Directive A =>
Set down the reading text as it stands from "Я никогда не" to "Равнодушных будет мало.", and nothing more.
Directive B =>
Keep the reading text going from its last sentence.

Given data =>
========================================

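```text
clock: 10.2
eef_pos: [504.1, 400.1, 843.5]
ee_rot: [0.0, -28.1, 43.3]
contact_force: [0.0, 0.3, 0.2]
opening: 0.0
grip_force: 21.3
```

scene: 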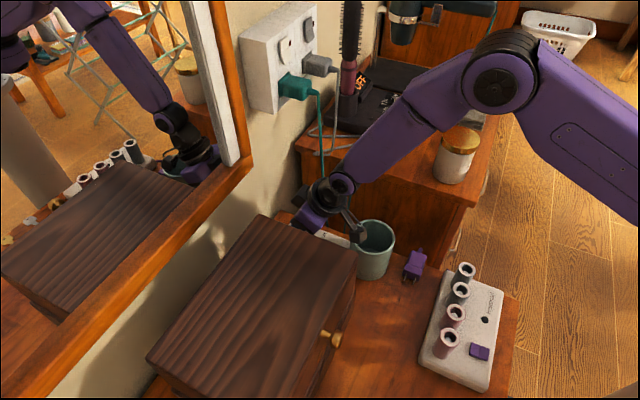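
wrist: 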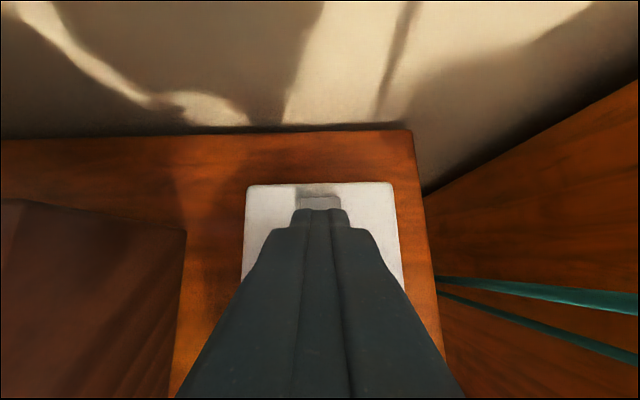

========================================

Reading text =>
Параутопия Лебядкина и Хармса

О «Параутопии» Анатолия Васильева и Зары Абдуллаевой.
Параутопия
Иван Шилов © ИА REGNUM


«Чтоб друга помянуть, зашёл я в Кофе-Хаус»
Из книги


Я никогда не встречался с Анатолием Васильевым лично. Но даже при моём (крайне поверхностном) интересе к театру, я встречался (а иногда и учился) у его учеников (разной степени приближенности к мастеру), смотрел видео его спектаклей. То есть даже для меня это книга про почти «знакомого» по творчеству человека. Даже чуть повлиявшего на меня. В чём-то почти кумира. Что уж говорить про театралов или действующих режиссёров и актёров, которые просто обязаны купить эту книжку, чтобы она лежала у них на рабочем столе (в пучке света из окна). Тираж правда на ней не указан, по крайней мере я не смог найти, но зато количество страниц внушительно. Одни смогут все зачёркивать и заворачивать семечки, другие учить наизусть, как молитву. Равнодушных будет мало.

Книга, в основном, «сократические» диалоги. Вряд ли они писались по памяти. Скорее всего, они писались на диктофон соавтором книги, критиком, Зарой Абдуллаевой, чтобы позже быть изданными. С небольшими дополнениями. Небольшие дополнения — это редчайшие (а иногда матерные даже) тексты режиссёра. Впрочем, написанные из чужого персонажа. Материться лучше из чужого образа. Тут вам и Лебядкин, Хармс. И Бэмс. И три прихлопа. И частушка. И слеза. Книга пронзительная. Сложностью. Претенциозностью. Интонацией. Есть здесь и разговор о других гениях, например, Феллини, Пиранделло или Триер? Кого хочешь, выбирай. Интересно, были бы они рады оказаться в этой компании? И много подробных разговоров о театре и судьбе. Самое грустное, пожалуй, и, возможно, самое светлое — это прощание с друзьями. Это настолько открыто и честно написано, что невольно чувствуешь себя попавшим прямиком во внутренний мир художника. И даже становится невольно немножко стыдно и неловко, быть свидетелем похорон, на которые попал, хотя шёл в театральный весёлый буфет. Но в книге много и «умного». Два умных человека всё рассказывают о тайнах мастерства. Шутят. Отказываются о чём-то говорить. Перемигиваются. В этом тоже интрига книги. Режиссёр и критик. Какие у них личные и творческие отношения? Как они смотрят на мир? В чём разница «режиссёрского» и пусть просвещённого, но «из зала» зрения собеседницы. Если вообще это имеет значение. А, может быть, это просто разговор двух друзей? Прелестная вычурность стиля, драчливость мировоззрение, желание петь против шерсти мира.

========================================

Task answer A =>
Я никогда не встречался с Анатолием Васильевым лично. Но даже при моём (крайне поверхностном) интересе к театру, я встречался (а иногда и учился) у его учеников (разной степени приближенности к мастеру), смотрел видео его спектаклей. То есть даже для меня это книга про почти «знакомого» по творчеству человека. Даже чуть повлиявшего на меня. В чём-то почти кумира. Что уж говорить про театралов или действующих режиссёров и актёров, которые просто обязаны купить эту книжку, чтобы она лежала у них на рабочем столе (в пучке света из окна). Тираж правда на ней не указан, по крайней мере я не смог найти, но зато количество страниц внушительно. Одни смогут все зачёркивать и заворачивать семечки, другие учить наизусть, как молитву. Равнодушных будет мало.

Task answer B =>
В сущности, всё довольно просто. Есть режиссёр, который ставит великие спектакли, с кем-то ссорится и мирится, кому-то преподаёт. И вокруг этого постепенно возникают какие-то волны смыслов, людей, событий, склок, цитат, восхищений, сомнений… Возникает миф, но и мир, и лирика, и музыка… Множество сюжетов отношений. Для чуть более погружённых в закулисные тонкости среды будет очень интересно читать и про это. И про котов матроскиных и про Буткевича. И про всех-всех-всех… В этом есть какая-то предельная трагичность. Думать про столкновения театра и жизни. И «игровые конфликты» на сцене — в жизни, увы, зачастую становятся совсем иными. И как бы не хотелось уйти к декларируемой лёгкости игры — жизнь и судьба от этого, скорее, тяжелеют. К тому же, авторы стараются уйти от «коммунальной интонации». И не любят политкорректность. Кто-то убит в драке. Кто-то просто умер от старости. Кто-то кого-то разлюбил. Или это уже было на сцене? Что значит быть на сцене? Где она начинается? И вообще, размышлять, как слова и поступки на кафедрах и сценах отличаются от того, что люди делают в жизни. Жизнь в театре, театр в жизни. Кто тут за кого — каждый решает сам. Альтернативные точки зрения доступны. И, наверное, не помешают многоголосию этого хора…

Интересно и то, что записанные диалоги — невольно проигрывают живым, всё-таки записанный текст чуть более плоский, он лишён интонации, контекста, объёма, дыхания… В смысле тонких театральных и живых процессов. Это, скорее, нотная запись, которую вам предстоит вернуть обратно в музыку. Так, как сумеете. И это тоже интересная особенность книги, которая ищет читательского усилия без всякого снисхождения. Не стоит упоминать очевидное, что это ещё и «учебник» — не только умения быть замысловатым, но и разбирать, комментировать, анализировать… Да и вообще «режиссёрская речь» (в случаях с большими режиссёрами) — отдельный жанр. Тут есть и сдержанность, и странная поэтика — факта, события, действия… И многочисленные разборы конкретных режиссёрских работ, отношения мастера с актёрами, с живыми людьми, со временем, с фотографией, с погодой, морем… Оказывается, что мелочи имеют значения. А иногда только из них и состоит самое главное. Меня поражали в книге, прежде всего, именно моменты острой мысли, наблюдения, какой-то необычной логики, очень острой, очень скупой на слова. Мне недоступной.

Среди шума времени вдруг вспыхивают какие-то неочевидные блики и повороты сюжетов. Объёмная. Прекрасная. Сложная книга. Для меня на бытовом уровне одним из критериев «хорошести» книги — является возможность дальнейшего с ней путешествия. Не столько в смысле — перечитывать на каждое Рождество. А скорее — возвращаться к каким-то образам, продолжать внутренний разговор. «Спорить», если угодно. Это, безусловно, одна из наиболее «хороших» для меня книг о театре, в этом смысле. В том числе и о нас с вами в поисках автора, которому хочется пожелать долгих и счастливых лет творчества. Насколько это возможно для изгнанника, беглеца или пророка в поисках отечества.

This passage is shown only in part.